Zombies, plague, robots – we all know the traditional ones, but you better fear when the hippies bring apocalypse to the table. ‘Rejoice in the Sun’ is the opening theme to Silent Running, one of the most haunting and visually stunning apocalypse movies, and one that made a very big impression on my four year old mind as I sat completely not getting that the main character is a few chips short in the casino of the mind. He’s a peculiar kind of anti-hero. He’s not witty or rakishly handsome, he’s just so zealously in the right that nobody likes him except some broken down robots he programs to be his friends after he kills everyone else. Ummm.

Basically, Silent Running is the ultimate environmentalist apocalypse movie. Waterworld eat your heart out. The premise of the movie is that we fucked the world so royally that no plants can exist on Earth anymore. We put the ones we had left into biodomes and sent them into space.
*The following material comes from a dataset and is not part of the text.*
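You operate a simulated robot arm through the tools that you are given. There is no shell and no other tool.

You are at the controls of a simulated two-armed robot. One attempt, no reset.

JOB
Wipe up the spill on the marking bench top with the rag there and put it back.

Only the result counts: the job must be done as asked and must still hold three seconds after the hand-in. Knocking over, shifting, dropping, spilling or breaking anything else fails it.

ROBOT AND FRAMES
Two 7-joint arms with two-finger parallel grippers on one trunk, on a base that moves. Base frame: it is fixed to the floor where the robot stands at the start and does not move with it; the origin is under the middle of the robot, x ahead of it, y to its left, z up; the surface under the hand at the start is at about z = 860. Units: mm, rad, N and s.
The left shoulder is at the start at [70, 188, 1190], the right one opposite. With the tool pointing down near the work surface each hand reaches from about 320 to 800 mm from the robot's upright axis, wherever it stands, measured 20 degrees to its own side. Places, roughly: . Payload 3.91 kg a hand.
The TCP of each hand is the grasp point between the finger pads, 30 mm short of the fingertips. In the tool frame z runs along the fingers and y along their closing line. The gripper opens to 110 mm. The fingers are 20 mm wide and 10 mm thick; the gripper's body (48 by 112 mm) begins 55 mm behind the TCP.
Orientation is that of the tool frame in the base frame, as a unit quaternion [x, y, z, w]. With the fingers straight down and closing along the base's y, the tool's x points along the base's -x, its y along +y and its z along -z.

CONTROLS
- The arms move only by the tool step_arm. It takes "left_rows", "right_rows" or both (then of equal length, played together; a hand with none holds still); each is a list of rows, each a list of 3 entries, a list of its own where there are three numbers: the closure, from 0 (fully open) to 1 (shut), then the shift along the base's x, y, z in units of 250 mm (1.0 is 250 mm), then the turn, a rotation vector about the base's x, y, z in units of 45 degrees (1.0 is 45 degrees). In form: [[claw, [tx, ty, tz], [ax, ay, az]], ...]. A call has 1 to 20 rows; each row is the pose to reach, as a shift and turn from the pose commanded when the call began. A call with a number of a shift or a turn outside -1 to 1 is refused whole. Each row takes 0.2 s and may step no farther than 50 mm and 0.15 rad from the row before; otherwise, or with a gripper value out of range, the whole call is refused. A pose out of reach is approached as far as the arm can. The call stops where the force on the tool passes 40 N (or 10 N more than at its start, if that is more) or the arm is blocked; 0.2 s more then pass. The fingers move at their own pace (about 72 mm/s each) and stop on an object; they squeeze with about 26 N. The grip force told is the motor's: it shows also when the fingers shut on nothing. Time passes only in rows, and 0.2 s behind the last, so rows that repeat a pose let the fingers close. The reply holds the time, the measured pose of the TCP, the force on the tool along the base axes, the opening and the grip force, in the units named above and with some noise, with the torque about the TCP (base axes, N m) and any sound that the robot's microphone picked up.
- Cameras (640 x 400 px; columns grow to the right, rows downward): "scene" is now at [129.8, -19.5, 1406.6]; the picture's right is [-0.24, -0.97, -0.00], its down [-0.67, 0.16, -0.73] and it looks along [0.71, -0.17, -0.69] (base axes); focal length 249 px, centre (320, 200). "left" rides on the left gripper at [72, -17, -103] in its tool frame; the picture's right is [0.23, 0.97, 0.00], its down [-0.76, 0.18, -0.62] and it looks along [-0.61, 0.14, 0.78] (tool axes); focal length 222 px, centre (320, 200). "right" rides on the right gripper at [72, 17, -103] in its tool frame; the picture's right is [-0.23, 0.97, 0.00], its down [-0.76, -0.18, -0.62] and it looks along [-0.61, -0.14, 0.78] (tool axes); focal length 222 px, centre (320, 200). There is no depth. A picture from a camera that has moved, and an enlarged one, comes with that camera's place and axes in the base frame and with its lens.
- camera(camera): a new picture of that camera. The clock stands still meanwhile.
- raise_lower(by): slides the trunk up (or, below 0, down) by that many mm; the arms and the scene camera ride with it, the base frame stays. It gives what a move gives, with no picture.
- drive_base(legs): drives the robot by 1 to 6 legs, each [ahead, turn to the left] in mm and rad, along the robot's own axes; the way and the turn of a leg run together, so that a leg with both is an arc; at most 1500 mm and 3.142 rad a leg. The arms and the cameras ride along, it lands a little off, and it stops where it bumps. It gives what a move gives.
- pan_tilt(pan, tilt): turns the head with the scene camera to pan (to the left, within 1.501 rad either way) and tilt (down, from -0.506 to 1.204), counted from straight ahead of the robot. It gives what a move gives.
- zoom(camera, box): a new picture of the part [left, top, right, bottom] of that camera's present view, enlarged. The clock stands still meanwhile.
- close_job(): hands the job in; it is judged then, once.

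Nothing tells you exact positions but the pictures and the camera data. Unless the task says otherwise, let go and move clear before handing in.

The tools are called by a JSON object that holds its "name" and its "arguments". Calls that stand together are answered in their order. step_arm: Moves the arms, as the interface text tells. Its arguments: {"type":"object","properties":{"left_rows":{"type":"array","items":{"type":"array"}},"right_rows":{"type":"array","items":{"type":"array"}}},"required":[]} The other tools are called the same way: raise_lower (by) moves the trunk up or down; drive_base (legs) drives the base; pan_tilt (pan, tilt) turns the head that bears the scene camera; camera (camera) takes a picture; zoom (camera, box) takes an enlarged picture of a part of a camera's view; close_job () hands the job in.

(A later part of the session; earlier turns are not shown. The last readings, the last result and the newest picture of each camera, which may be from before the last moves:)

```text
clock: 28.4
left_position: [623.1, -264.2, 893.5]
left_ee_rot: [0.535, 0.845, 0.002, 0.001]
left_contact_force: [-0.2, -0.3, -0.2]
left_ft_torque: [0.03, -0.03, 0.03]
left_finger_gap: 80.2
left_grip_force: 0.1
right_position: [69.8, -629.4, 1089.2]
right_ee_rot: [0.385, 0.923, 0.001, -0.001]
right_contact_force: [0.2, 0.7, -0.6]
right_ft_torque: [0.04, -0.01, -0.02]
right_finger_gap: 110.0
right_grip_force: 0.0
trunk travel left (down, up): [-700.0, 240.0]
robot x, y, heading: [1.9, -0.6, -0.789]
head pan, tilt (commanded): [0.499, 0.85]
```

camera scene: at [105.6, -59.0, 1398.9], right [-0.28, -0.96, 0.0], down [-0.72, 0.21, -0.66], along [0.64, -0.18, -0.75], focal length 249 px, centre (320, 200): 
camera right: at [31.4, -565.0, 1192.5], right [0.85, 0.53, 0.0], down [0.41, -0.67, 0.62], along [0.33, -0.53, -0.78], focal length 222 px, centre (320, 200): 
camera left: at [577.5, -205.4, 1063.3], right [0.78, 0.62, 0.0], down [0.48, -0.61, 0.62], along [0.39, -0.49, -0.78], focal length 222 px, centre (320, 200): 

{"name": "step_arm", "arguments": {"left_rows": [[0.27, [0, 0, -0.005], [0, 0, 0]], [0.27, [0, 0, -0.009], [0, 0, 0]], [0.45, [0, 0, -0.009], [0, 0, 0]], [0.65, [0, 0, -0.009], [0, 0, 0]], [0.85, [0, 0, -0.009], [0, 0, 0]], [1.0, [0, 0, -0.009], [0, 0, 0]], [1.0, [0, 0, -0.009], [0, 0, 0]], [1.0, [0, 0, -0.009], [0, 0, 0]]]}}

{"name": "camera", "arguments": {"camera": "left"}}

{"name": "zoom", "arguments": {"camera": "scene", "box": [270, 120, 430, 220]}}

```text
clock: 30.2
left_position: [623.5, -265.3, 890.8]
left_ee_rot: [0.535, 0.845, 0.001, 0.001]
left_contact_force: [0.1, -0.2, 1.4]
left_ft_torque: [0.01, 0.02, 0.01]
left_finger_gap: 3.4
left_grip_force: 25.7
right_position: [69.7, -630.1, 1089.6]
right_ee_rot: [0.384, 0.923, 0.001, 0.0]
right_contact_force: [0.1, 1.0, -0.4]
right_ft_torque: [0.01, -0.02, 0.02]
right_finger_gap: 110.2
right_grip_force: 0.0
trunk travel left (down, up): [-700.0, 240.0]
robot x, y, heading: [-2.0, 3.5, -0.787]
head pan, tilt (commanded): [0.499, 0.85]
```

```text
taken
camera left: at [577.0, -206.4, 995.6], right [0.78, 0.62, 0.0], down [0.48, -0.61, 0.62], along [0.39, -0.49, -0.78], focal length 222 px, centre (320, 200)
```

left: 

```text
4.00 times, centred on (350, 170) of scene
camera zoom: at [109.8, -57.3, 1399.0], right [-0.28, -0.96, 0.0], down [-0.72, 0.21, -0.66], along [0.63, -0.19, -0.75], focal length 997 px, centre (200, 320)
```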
Then we decided that even having forests in space was an extravagant expense and told the men who had spent their lives protecting and caring for the forests to destroy them and come home. Lowell doesn’t like that, and that’s where it all starts going a bit wrong…

Anyway, there’s nothing quite like singing in the end of the world with the clear, resonating voice of Joan Baez:

This song features the lyric: ‘Gather your children to your side… Tell them all they love will die’ but carries on cheerfully to recommend Grow Your Own as a solution:

Tell them it’s not too late
Cultivate, one by one
Tell them to harvest and rejoice
In the sun

Let’s just say: it’s a song after my own heart. Even if you’re in space, you still have to dig for when the canned goods run out.